The executive takeaways from our interview include a few surprises: There’s more to AT&T’s confusing 5G Evolution branding than was initially thought; those two upcoming Samsung phones might not be as different in cellular performance as some people assume; and the company is apparently using its steep initial 5G data pricing to see what the market will bear. We also discussed 5G VR, AR, and other topics.
Here’s a lightly edited transcript of our discussion.
Gordon Mansfield: Just for background and context… I’m sure you’ve already heard that we launched our initial 3GPP 5G mobile networks at the end of last year, on the 21st. We’ll be continuing to expand those throughout 2019.
We’ve deployed a lot of our spectrum in the past year, so we announced 400 markets with what we call 5G Evolution, which is a lot of our spectrum in use, and that will continue to be built out through this year. A lot of the work we’re doing with FirstNet, getting that coverage expanded, and adding the new radios for that LTE build, is that those radios are all 5G NR standards ready. So when the software is ready to start upgrading those, then they also have an ability called dynamic coexisting, so I can simultaneously on the 5G radio serve a 5G or LTE customer.
VentureBeat: The announcement of 5G Evolution has caused quite a stir over the past couple of weeks. You’re introducing some actual 5G hardware across the country, but also lighting up non-5G device screens with a “5G E” badge for 5G Evolution. For the customers who right now are seeing 5G Evolution appear on their phones, is what they’re seeing an indication of a tower that’s going to flip (via software) from saying “5G E” to “5G”?
Mansfield: Over time, all of those towers that are 5G E will ultimately have 5G capabilities. A lot of that, the timing at which that flip happens, there’s a lot of dynamics — how much capacity do you have, what software capabilities are available, but we very much will. Where we’ve deployed that infrastructure to support it, a lot of it is software upgradeable to support 5G. But you have to worry about how many (5G) handsets, how many users you have, you have to continue to serve a base of customers that have current handsets.
VentureBeat: When we see a phone today that has a 5G E indication on it, what spectrum is it actually using?
Mansfield: It’s actually using multiple bands. It uses our 700 MHz spectrum, 1900 spectrum, AWS spectrum, WCS 2300 spectrum, and some more bands — 850 is even used. When you get that indicator, it’s not one band or one frequency. We’ve deployed multiple radios at that site, along with the appropriate backhaul, along with all the capabilities that allow us to bring all of that together.
When you see that indicator, there are at least three radios being aggregated together, and more often than not, four.
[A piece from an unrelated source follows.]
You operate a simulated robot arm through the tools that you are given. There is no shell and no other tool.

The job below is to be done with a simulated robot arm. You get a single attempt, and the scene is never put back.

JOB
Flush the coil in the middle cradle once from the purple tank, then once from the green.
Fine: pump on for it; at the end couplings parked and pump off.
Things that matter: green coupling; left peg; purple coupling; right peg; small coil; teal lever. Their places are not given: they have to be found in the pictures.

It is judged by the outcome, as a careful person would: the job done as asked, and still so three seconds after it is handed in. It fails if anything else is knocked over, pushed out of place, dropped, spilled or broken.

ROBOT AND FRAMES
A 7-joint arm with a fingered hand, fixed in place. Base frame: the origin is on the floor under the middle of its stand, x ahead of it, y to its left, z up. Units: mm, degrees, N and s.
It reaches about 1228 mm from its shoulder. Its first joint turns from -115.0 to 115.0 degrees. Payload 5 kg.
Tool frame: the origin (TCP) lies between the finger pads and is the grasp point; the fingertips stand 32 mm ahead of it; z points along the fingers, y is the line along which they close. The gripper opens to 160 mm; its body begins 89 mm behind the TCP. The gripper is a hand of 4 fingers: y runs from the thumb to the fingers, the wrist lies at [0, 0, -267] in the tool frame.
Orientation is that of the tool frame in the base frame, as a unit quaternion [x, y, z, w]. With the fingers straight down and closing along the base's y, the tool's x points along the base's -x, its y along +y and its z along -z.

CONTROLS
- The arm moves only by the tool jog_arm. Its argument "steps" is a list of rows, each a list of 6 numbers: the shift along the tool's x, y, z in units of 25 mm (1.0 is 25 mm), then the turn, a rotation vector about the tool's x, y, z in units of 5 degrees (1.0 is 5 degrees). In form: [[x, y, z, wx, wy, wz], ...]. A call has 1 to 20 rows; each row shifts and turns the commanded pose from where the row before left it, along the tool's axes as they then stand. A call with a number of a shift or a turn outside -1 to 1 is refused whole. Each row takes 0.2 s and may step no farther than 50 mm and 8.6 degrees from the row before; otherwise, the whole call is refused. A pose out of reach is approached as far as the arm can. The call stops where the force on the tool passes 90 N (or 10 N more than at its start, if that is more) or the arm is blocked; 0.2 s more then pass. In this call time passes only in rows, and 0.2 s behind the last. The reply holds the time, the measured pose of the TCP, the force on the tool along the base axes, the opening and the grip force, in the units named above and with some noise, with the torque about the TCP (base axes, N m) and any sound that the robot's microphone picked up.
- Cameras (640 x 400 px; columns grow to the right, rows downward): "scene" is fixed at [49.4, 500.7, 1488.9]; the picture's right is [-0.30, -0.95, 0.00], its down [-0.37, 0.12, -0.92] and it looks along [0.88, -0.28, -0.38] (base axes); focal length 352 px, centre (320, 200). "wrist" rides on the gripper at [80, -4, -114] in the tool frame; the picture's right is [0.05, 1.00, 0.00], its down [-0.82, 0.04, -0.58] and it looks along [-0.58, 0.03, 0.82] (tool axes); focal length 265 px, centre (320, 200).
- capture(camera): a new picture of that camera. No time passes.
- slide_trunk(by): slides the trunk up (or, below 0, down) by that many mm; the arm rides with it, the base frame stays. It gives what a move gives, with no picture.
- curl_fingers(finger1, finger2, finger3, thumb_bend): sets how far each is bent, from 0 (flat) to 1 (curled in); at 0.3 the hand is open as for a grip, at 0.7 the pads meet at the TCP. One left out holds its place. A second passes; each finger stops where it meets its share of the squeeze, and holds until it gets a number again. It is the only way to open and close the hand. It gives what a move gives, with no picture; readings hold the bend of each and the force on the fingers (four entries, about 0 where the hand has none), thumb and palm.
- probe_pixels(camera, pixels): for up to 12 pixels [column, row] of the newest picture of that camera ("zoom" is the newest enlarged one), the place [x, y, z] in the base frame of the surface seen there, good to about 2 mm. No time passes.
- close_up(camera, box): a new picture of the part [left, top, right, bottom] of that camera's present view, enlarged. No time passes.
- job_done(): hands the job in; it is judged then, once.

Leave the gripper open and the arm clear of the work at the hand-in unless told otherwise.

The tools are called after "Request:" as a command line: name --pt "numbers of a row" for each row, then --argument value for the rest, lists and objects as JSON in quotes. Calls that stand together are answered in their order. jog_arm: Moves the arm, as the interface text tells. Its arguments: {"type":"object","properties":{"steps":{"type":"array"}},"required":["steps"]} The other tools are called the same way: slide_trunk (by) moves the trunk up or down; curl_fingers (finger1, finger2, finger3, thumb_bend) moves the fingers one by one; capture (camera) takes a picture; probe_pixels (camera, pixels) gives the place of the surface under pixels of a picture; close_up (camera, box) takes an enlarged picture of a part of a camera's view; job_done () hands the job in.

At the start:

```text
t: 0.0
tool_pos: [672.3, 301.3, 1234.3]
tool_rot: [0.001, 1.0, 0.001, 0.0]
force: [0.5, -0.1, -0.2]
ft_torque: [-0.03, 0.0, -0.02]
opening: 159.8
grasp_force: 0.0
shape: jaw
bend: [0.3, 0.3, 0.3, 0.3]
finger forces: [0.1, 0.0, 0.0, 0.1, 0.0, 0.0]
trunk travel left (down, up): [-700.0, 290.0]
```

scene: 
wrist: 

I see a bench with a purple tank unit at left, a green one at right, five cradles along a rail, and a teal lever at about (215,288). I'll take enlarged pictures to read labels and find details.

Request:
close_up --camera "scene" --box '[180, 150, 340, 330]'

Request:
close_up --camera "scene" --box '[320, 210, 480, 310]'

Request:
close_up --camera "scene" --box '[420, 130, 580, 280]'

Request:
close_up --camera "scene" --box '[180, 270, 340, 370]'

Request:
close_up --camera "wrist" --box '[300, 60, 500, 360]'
We don’t turn that on until the area has three or more carriers with a lot of other advanced capabilities on those radios that enable the phone to get those final speeds.
VentureBeat: You’ve already announced that your 5G network is going to be supporting sub-6 GHz frequencies. What are the actual frequencies you’re using for sub-6 GHz 5G service — not the low-band and upper low-band frequencies we just discussed?
Mansfield: Yes, it is — those are all sub-6 Ghz frequencies.
VentureBeat: So you’re referring to sub-6 Ghz as anything from 700 to 2100 or 2300 MHz?
Mansfield: Our current holdings for sub-6 range from 700 MHz up to 2300 MHz or 2.3 GHz. Certainly with CBRS coming around, we’ve started to do some work with CBRS at 3.5 GHz for fixed wireless. At some point that spectrum could also be used for 5G. All of the hardware we’ve deployed from day one is 5G NR capable.
VentureBeat: Is the plan to deploy this up-to-2.3 GHz spectrum as the sub-6 “5G” service, and then millimeter wave will only hit relatively high traffic locations as “5G+”?
Mansfield: Yeah. The way you can think about that is that millimeter wave, as has been talked about, is short distance but high bandwidth with multiple gigabit speeds. Today, millimeter wave is coupled with the sub-6 frequencies on LTE. Over time, you can pivot those same radios that are sub-6 on LTE into an 5G NR waveform and can combine those. You can aggregate the very high bandwidth of millimeter wave with those sub-6 frequencies, allowing you a very seamless mobility, because sub-6 gives you a very nice blanket. When you’re in those zones with millimeter wave radios, it adds that and just throws your throughput way up.
VentureBeat: What are you expecting to see for throughput for sub-6 5G?
Mansfield: It always comes down to how much spectrum you have. The reason the mmWave throws off those multi-gig speeds is that you can take 400-800MHz chunks of spectrum. When you get down to sub-6, no one holds more than a couple hundred megahertz. With our current holdings, you’ll get a lift on those frequencies over what you can do on LTE, but it’s not a significant lift.
Today we’re deploying all of this bandwidth on LTE and getting those high speeds, they’re not going to magically have higher speeds on 5G. It all comes down to the bandwidth. So if someone only applies a small channel, it could be lower speed than what you now get.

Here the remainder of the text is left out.